Goal of the exercise: Transcribe the given text beginning at "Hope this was". Stop after "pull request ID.".

Material provided:
■ ■ ■ ■ ■ ■ ■

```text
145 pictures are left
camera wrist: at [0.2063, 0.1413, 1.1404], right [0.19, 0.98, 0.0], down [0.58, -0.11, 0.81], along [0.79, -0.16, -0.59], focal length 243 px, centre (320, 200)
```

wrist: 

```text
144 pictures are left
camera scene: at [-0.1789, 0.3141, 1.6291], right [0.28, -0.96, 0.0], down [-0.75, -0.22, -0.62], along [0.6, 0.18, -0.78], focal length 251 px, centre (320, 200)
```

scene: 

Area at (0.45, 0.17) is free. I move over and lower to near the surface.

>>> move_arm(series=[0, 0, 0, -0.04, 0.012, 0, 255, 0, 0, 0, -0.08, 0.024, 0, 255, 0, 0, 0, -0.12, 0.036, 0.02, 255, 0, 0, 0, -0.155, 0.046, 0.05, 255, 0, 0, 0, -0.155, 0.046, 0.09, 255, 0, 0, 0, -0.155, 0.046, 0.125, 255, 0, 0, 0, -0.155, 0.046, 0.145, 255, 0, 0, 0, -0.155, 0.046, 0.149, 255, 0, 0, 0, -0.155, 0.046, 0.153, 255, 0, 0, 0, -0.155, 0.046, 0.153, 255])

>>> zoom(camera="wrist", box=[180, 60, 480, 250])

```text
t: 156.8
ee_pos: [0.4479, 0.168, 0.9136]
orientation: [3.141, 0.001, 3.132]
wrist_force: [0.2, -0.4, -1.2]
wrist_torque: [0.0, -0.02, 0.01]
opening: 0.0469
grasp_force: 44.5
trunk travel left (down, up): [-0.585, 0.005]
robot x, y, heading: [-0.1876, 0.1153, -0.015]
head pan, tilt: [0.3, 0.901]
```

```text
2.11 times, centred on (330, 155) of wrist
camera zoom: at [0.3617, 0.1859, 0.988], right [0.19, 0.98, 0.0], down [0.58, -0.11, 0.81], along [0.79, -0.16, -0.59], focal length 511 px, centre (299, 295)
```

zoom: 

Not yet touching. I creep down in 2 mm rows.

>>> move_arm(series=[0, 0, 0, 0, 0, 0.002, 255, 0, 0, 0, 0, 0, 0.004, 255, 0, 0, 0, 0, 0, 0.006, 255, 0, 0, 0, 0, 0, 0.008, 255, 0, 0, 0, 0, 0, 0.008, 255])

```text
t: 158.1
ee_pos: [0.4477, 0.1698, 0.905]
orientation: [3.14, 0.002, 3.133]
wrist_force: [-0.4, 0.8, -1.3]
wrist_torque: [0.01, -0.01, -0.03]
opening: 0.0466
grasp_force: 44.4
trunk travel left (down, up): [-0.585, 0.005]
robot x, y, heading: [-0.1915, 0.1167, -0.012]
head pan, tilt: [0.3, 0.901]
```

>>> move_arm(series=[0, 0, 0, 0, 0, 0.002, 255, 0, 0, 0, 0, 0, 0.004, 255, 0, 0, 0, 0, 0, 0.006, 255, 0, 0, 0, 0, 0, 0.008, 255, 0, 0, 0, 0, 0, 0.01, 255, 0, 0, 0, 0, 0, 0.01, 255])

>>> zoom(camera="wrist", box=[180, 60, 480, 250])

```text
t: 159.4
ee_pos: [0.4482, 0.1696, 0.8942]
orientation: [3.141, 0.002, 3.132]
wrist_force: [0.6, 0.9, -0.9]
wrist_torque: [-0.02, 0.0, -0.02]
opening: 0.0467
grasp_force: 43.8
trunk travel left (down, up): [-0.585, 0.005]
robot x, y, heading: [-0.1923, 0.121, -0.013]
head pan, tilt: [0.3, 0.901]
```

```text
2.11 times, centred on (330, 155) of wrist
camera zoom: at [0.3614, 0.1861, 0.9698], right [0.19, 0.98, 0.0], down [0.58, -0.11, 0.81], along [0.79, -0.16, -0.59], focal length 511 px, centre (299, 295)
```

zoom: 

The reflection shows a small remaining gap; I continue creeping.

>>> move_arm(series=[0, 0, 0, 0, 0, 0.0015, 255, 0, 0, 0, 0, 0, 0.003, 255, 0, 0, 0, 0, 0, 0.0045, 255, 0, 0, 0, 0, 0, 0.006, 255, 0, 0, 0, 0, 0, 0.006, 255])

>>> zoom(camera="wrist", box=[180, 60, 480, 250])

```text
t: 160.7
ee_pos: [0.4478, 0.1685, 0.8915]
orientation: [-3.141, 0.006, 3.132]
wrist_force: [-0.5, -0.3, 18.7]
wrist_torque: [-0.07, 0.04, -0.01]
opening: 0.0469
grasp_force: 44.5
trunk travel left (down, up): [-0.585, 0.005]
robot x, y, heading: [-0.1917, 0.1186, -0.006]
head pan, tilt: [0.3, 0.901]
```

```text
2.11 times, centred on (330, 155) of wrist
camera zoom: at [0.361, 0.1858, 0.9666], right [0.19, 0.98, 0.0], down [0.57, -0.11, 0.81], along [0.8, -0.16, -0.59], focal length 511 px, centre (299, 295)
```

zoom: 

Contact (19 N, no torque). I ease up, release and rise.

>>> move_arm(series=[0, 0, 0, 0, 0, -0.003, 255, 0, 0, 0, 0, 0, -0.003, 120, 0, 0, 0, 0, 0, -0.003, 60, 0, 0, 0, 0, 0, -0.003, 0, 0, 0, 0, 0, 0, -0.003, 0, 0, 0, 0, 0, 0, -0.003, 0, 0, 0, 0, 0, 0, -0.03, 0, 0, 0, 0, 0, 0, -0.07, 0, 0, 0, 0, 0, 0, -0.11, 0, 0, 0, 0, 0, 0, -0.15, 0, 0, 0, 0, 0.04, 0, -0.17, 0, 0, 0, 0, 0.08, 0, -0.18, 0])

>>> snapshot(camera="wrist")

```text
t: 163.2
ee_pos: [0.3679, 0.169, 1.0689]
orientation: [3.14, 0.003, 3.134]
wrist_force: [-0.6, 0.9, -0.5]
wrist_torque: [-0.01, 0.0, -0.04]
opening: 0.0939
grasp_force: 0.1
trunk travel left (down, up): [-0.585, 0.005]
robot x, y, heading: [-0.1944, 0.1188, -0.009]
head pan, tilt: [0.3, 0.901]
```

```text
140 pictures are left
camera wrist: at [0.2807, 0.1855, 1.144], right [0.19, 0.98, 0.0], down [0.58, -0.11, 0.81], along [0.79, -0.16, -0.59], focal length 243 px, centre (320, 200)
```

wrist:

■ ■ ■ ■ ■ ■ ■

Given text:

This is great because:

1) It conveniently preserves the older versions inside my commit so I can go back in time if I need it.
2) It creates one commit per feature so that someone checking out the code base later on can easily see all the code where one feature is built.
3) It doesn't fatten the codebase with lots of commits, but rather only shows up the one where all code is seen together
4) It doesn't generate an extra merging commit it actually doesn't need.

Also important to note is that because I updated the commit, I am playing wizard with git's regular timeline. This means I have to force the push otherwise git won't allow it.

(Disclaimer here: I was afraid of forcing the push the first time I did it too. But a smart dev told me that at the end of the day, I was only working in my own local branch anyways so allll shall be fine under the Tuscan sun.)

And just like that, once our Pull Request is merged into master, you can run git log and see the clean, elegant timeline we've just created without any unnecessary merge commits.

Because at the end, your git tree is the only tree that is better off without leaves or branches. 🌳

Hope this was helpful :) spare some love if it was 💙

Top comments (13)

aminnairi profile image

Hello Juliette, nice article. This is by far the best explanation about the differences between rebase and merge in git!

I found on GitHub that you can do a squash merge. I learned to love it because it can squash (as its name indicates) all commits into one. From there, I always write something like Fixed an issue where the cat wasn't cute enough (#152) in the squash commit message. This allows having as many commits in the base branch as there are pull requests, keeping the history count low on the base branch. And if I need more details (meaning more commits history for that particular feature), I can click on the #152 which refers to the pull request ID.

■ ■ ■ ■ ■ ■ ■

Finished exercise:
Hope this was helpful :) spare some love if it was 💙

Top comments (13)

aminnairi profile image

Hello Juliette, nice article. This is by far the best explanation about the differences between rebase and merge in git!

I found on GitHub that you can do a squash merge. I learned to love it because it can squash (as its name indicates) all commits into one. From there, I always write something like Fixed an issue where the cat wasn't cute enough (#152) in the squash commit message. This allows having as many commits in the base branch as there are pull requests, keeping the history count low on the base branch. And if I need more details (meaning more commits history for that particular feature), I can click on the #152 which refers to the pull request ID.